Opinión Nacional

¿Caerá la revolución víctima de su propia legitimación de la violencia?

Todo revolucionario sucumbe a la tentación de hacer una simple pero conveniente distinción: a la hora de apellidar a la violencia, la califica de «buena» si es «revolucionaria» o de «crimen atroz» cuando no lo es. Así, Hugo Chávez nunca fue un «sanguinario golpista» (responsable de las muertes violentas de mucha gente inocente), sino un «ángel insurrecto emancipador». Asimismo, Carlos «El Chacal» jamás fue un «detestable terrorista» sino un «venerable justiciero revolucionario».

Tales son los fundamentos éticos de los violentos, que parten de la premisa de que su violencia está justificada, plenamente, cuando se trata de redimir a los oprimidos. La «violencia liberadora» de los revolucionarios es considerada sacrosanta frente a la «violencia opresora» capitalista.

Pero resulta que bajo esta misma óptica, lo que es bueno para el pavo debería ser bueno para la pava, ya que como sus odiados capitalistas, ellos, las nuevas élites revolucionarias, han llegado al poder para conformar un aparato opresor que representa exclusivamente los intereses de una clase política dominante, cuyos tentáculos económicos alcanzan a toda la sociedad, montados como están, per secula seculorum, y sin ningún tipo de controles o parámetros éticos, sobre la cúspide dineraria de las empresas productivas del Estado. ¡Ah, pero a ellos no se les puede aplicar la misma fórmula! Porque quien se les subleve no será considerado un «revolucionario liberador» sino un traidor a la Patria. Así de mangüangüa es la lógica revolucionaria y así de útil para sus propósitos totalitarios es su lenguaje hegemónico.
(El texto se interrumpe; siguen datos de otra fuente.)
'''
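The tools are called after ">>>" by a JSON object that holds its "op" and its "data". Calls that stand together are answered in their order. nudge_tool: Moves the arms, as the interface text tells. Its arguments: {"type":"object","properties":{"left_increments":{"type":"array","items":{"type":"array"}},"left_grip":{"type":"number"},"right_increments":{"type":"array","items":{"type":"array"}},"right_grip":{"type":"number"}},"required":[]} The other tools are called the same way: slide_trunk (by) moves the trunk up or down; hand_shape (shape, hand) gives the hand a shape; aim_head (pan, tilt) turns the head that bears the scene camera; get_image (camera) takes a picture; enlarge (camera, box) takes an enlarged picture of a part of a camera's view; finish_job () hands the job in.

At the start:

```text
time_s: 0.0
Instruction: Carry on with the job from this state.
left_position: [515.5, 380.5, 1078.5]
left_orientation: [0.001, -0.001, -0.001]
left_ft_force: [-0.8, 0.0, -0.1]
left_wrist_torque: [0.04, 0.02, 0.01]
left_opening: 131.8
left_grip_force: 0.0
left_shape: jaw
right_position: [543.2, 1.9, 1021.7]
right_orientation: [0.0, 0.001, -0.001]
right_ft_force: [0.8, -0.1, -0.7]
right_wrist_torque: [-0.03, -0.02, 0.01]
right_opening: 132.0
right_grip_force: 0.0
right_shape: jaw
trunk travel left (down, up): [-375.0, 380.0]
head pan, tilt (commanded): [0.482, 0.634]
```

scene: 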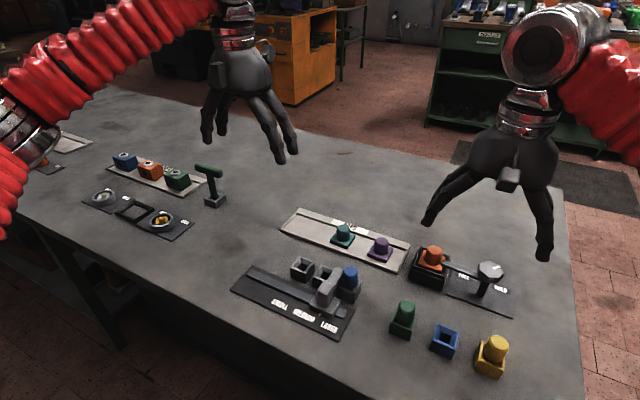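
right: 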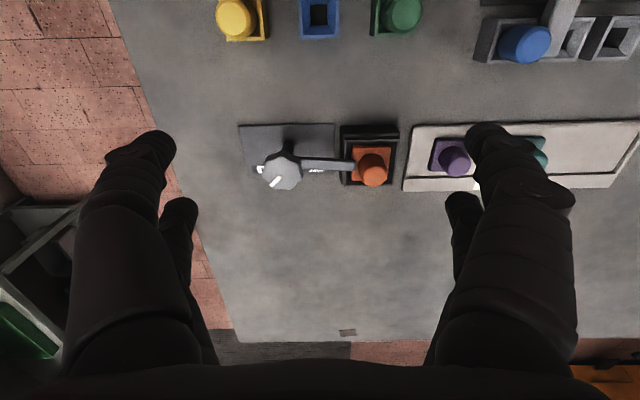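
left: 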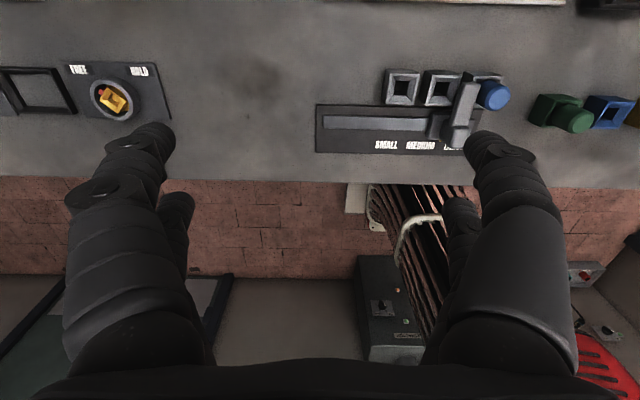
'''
Estos parásitos sociales, que han secuestrado todas las instituciones del Estado para ponerlas al servicio del gobierno, que han cerrado medios independientes, que se han dedicado a perseguir, amenazar y doblegar a los canales de televisión privados, que han reprimido salvajemente las protestas ciudadanas (sean estudiantiles o gremiales) que no respetan los derechos humanos de los presos políticos, que en fin, asfixian toda opción de libertad de aquel que se les oponga ejerciendo para ello todo tipo de violencia, pretenden además sofocar el derecho a rebelión contenido en la Constitución, que ellos mismos han violentado usurpando la soberanía popular mediante un escamoteo descarado de votos y a través de un reiterado y sistemático abuso criminal de los recursos públicos.

Frente a toda esta violencia -a la cual se suma ahora la desbordada violencia criminal de los malandros que les sirven como brigadas de choque-, ya no hay forma de permanecer indiferente. La violencia nos obliga, más que a fijar una posición, a tomar acciones decisivas. Pero la oposición aún luce anestesiada, hipnotizada, narcotizada y aletargada tanto por la superioridad demostrada por sus rivales como por sus sucesivos y costosos errores políticos. No termina de entender que la mejor defensa es el ataque.

¿Qué esperan los líderes opositores para tomar la iniciativa política?

Y mientras el agua nos llega al cuello, es decir, mientras terminan de matarnos a todos, como a la pobre Mónica Spear y su esposo, los líderes opositores son incapaces de articular una estrategia viable para sacarnos de esta pesadilla con vocación homicida.

Hay una cuota importante de responsabilidad que tenemos los ciudadanos en todo lo que nos está aconteciendo, naturalmente, cuestión que por cierto y dicho sea de paso ya ha sido tratada con brillante lucidez, entre muchos otros teóricos, por la siempre incómoda, perpicaz y aguda mente de Hannah Arendt. Pero eso es motivo para otra reflexión. Por lo pronto, pongamos el acento en los principales responsables.